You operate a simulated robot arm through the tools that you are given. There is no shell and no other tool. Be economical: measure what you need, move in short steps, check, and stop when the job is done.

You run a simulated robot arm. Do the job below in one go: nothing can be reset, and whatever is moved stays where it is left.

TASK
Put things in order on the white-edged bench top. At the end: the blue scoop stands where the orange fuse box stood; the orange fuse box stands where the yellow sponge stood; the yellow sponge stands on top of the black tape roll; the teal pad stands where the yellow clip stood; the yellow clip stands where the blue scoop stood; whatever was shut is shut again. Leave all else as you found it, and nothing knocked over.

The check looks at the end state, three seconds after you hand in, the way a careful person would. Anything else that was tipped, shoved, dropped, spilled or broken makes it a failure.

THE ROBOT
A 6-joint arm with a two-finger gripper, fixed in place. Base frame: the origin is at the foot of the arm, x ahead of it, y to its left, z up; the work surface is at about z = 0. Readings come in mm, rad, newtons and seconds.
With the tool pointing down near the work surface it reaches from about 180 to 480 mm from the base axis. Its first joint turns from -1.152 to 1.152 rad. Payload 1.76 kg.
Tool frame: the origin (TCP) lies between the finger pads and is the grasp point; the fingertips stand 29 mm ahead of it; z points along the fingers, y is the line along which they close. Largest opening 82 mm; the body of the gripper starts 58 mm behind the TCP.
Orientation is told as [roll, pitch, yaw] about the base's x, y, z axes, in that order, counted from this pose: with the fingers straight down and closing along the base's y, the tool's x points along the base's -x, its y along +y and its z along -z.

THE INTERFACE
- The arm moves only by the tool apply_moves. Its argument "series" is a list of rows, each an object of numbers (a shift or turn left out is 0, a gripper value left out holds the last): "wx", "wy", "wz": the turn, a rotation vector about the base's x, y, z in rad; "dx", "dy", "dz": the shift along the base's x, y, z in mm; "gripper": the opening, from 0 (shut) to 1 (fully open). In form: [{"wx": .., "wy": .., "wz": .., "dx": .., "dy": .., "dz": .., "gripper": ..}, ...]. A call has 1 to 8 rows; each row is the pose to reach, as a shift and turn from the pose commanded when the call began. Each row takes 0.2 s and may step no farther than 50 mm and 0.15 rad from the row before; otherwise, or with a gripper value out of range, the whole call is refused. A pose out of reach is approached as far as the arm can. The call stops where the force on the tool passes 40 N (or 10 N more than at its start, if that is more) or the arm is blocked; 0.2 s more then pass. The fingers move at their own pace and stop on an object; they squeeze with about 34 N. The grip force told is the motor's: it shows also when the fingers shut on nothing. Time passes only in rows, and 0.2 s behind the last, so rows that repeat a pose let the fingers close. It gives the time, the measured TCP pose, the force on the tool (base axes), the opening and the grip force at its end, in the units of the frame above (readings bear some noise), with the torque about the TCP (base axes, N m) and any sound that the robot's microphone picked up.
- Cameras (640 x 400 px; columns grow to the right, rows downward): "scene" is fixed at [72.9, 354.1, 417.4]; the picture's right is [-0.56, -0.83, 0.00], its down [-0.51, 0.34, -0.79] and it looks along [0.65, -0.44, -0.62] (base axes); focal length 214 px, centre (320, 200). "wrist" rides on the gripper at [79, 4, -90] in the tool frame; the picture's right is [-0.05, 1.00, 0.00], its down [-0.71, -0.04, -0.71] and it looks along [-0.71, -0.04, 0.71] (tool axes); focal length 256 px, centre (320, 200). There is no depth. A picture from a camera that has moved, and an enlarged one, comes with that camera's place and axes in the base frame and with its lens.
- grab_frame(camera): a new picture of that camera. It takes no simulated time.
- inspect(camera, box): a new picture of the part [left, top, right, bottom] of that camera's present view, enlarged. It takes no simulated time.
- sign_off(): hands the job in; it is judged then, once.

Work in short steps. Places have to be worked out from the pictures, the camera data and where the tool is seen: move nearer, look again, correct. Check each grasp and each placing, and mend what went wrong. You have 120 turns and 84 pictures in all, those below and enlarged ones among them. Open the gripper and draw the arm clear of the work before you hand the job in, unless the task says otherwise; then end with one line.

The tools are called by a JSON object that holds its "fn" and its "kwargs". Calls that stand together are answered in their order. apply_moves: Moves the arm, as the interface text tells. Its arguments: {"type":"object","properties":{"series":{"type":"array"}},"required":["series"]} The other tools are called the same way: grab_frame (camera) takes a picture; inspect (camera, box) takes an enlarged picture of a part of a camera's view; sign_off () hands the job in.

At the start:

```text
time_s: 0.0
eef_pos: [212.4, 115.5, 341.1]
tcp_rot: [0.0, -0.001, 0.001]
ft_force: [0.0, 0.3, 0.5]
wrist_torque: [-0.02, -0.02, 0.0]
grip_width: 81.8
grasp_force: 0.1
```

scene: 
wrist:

...

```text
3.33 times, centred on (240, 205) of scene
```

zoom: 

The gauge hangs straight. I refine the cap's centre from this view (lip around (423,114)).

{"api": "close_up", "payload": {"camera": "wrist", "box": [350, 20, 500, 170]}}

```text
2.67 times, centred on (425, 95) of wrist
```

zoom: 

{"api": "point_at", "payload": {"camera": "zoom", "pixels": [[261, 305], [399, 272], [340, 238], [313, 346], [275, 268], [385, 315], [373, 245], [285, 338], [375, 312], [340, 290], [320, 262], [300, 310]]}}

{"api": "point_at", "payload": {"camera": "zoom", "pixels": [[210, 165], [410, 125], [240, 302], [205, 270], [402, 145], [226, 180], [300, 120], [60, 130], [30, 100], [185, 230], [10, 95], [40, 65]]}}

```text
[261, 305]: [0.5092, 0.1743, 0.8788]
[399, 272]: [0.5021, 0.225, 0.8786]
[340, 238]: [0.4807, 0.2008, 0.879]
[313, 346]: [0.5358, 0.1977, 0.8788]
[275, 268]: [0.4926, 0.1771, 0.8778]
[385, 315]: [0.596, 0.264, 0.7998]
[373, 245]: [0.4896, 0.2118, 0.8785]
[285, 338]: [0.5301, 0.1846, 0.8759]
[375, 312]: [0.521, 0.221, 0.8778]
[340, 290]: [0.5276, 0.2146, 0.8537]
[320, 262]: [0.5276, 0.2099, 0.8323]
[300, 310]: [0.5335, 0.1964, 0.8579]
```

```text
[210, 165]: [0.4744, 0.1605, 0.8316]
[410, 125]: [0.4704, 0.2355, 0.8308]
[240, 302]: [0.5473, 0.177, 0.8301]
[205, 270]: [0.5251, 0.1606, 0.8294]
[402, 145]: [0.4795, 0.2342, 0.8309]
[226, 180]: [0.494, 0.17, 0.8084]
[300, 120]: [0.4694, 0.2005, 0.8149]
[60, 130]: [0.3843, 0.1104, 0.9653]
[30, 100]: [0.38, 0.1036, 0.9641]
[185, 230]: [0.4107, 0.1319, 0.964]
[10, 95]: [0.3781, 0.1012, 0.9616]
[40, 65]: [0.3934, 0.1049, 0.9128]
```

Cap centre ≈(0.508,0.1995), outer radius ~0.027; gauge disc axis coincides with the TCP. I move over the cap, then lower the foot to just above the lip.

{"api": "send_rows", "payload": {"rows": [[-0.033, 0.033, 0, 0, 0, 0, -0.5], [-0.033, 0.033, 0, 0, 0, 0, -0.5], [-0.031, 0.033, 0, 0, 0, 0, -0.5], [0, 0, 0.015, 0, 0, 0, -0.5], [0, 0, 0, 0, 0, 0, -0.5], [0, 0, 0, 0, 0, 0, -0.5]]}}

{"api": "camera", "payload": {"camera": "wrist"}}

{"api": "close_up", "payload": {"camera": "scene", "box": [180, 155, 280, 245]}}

__WRITTEN REQUEST__:
Where a line of the data holds "times", show that line.

__EXERCISE ANSWER__:
3.33 times, centred on (240, 205) of scene
2.67 times, centred on (425, 95) of wrist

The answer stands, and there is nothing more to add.